The UK government has announced that it will remove the clauses in the internal market bill that threatened to violate the Irish protocol in the withdrawal agreement from 2019.
This is following discussions between cabinet office minister Michael Gove MP and EU commissioner Maroš Šefcovic in Brussels on Tuesday and will take effect whether or not a wider EU-UK deal is agreed that would avoid tariffs and quotas.
This agreement means that Northern Ireland (NI) would remain aligned to EU standards and accept checks and controls on goods entering NI from Britain, so that EU border controls don’t have to be implemented at the land border on the island of Ireland.
The UK internal markets bill had threatened to ignore some of the requirements in this agreement.

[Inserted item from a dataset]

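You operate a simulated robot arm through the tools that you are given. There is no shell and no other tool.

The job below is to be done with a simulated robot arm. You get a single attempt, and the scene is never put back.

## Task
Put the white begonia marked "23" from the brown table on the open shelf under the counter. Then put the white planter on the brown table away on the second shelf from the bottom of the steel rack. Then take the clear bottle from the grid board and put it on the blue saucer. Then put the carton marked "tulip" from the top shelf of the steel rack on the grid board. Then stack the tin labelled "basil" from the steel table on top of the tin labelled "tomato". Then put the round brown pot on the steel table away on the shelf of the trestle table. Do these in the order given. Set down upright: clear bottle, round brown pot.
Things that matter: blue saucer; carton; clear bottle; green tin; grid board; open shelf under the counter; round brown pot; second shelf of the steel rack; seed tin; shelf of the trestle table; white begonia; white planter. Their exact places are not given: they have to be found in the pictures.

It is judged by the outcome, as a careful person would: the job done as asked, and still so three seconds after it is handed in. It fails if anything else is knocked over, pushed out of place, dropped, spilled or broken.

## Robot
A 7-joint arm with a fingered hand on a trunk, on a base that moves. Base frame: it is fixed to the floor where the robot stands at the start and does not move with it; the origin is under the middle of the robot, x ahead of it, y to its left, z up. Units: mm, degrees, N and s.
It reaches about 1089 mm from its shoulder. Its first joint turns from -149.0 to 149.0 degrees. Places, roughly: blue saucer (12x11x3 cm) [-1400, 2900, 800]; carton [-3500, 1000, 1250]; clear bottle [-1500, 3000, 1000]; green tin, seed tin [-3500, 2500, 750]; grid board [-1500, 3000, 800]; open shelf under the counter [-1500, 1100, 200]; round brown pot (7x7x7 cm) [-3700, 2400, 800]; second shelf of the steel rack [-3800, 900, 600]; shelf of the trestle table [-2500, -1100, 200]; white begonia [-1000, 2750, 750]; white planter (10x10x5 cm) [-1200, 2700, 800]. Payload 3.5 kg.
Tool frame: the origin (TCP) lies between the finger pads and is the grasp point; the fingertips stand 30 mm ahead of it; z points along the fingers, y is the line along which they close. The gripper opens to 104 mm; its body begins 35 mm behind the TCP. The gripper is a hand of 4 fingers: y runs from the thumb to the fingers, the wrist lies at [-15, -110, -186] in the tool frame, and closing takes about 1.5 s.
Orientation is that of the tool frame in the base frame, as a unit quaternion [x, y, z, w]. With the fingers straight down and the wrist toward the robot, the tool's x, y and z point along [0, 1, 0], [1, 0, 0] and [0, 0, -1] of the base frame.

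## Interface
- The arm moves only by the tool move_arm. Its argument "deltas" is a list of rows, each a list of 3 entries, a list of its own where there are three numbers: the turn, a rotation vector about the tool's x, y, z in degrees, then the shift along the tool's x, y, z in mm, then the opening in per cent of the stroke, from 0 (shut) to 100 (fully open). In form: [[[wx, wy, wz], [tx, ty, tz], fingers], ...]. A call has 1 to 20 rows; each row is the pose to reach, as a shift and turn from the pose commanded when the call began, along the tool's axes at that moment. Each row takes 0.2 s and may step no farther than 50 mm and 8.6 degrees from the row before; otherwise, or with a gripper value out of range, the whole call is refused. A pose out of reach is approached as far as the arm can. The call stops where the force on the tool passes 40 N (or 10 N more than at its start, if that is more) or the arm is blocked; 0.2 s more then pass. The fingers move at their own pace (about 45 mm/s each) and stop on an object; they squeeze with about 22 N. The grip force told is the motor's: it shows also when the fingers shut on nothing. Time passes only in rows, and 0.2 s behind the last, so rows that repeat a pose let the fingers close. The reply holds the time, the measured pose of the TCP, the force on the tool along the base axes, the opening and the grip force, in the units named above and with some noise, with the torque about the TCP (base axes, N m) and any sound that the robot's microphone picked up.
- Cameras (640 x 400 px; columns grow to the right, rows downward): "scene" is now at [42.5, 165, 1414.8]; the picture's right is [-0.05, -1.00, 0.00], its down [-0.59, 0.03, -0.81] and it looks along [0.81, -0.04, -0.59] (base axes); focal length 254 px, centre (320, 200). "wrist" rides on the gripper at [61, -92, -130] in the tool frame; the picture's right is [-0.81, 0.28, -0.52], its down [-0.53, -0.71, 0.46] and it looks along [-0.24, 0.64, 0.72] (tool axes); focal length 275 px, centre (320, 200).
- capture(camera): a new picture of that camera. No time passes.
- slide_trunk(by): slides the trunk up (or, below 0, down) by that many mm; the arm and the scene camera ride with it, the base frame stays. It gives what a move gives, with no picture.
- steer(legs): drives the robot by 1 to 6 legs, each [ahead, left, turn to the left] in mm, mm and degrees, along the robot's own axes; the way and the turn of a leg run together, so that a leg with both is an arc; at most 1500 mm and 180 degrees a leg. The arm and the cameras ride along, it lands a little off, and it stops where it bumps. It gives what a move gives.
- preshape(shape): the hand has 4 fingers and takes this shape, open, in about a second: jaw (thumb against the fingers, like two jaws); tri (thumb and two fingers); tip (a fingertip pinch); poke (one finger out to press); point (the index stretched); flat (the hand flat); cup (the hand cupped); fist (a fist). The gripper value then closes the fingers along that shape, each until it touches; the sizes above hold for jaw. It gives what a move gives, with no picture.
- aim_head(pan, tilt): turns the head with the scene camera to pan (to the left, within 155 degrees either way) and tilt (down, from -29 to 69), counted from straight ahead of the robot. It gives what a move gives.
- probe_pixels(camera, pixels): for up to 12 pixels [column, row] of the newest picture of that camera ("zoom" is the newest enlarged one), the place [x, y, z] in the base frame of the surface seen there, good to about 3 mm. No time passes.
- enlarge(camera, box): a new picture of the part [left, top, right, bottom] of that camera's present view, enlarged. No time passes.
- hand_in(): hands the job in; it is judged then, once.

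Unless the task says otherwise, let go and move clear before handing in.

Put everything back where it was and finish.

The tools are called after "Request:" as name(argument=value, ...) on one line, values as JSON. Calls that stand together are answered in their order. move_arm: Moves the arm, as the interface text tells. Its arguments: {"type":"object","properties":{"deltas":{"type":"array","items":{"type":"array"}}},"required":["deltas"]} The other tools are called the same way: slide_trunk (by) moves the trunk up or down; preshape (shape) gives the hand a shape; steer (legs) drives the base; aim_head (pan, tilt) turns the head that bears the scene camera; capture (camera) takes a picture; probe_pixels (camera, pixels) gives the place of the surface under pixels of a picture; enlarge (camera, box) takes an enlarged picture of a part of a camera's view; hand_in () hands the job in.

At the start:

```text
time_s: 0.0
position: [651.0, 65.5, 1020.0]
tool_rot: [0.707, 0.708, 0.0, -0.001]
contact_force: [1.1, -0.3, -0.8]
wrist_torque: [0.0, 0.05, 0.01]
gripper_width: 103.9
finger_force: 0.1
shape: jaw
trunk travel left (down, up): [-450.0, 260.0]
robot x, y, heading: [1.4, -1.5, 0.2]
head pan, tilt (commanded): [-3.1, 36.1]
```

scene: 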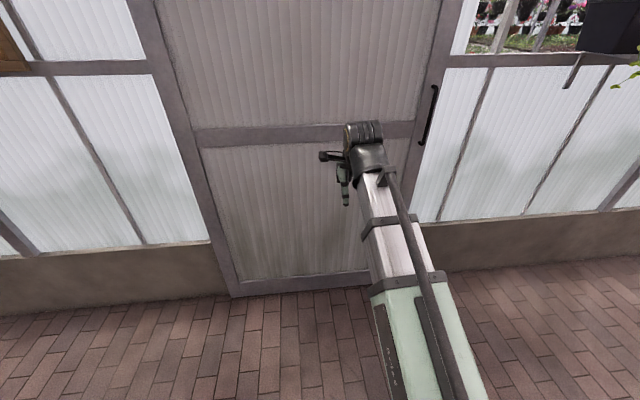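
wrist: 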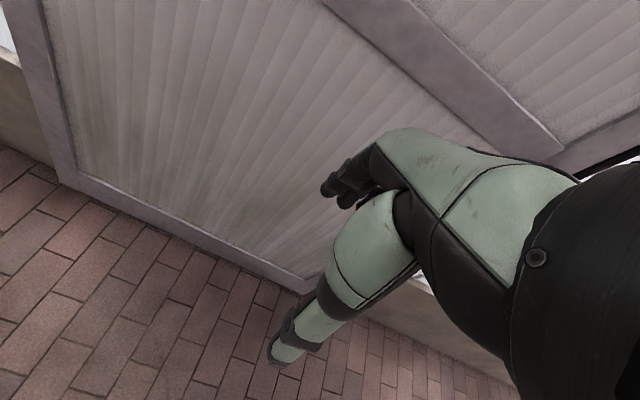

As well as violation of an international agreement, it had soured relations in the wider negotiation between the EU and UK on a wider agreement to replace UK participation in the single market and customs union.
The EU and UK have also agreed that they can provide support for agriculture and fisheries outside the constraints of state aid rules.
What this means
Basically, this means that cross-border trade on the island of Ireland can continue uninterrupted after 1 January as originally envisaged in the protocol attached to the withdrawal agreement.

The UK internal market bill had threatened to overrule this and if this had happened, it would have put a huge question mark over the island of Ireland being able to operate as a single market with milk, cattle, pigs and lambs trading freely and uninterrupted cross-border as they do at present.
Problems that remain
On this issue, problems remain for meat factories in Northern Ireland that source cattle or beef carcases in Britain and supermarkets that are supplied from distribution centres in Britain.
These will require customs declarations and veterinary health certificates for goods of animal origin.
For a supermarket importing anything with a meat or dairy content, this will involve multiple certificates at a cost that is likely to make the import of many products uneconomic.
It will also be the case for factories importing an estimated £250m (€275m) of beef in Britain for processing.
This is the consequence of Britain no longer being part of the single market and customs union and NI being treated as part of the single market that will also enforce EU customs requirements on any goods transiting through NI from Britain to the EU.
This announcement effectively restores the position with administration of EU controls at NI ports as it was understood prior to the publication of the UK internal market bill in September.
By removing the controversial clauses, the UK has made clear the withdrawal agreement will be enforced as the EU intended.
It may improve the negotiating mood in the wider EU-UK trade negotiation and if a deal was reached, it would remove the tariffs element from the customs control process.
What cannot be avoided at this stage is the administrative red tape that is now inevitable in trade between EU member states and Britain.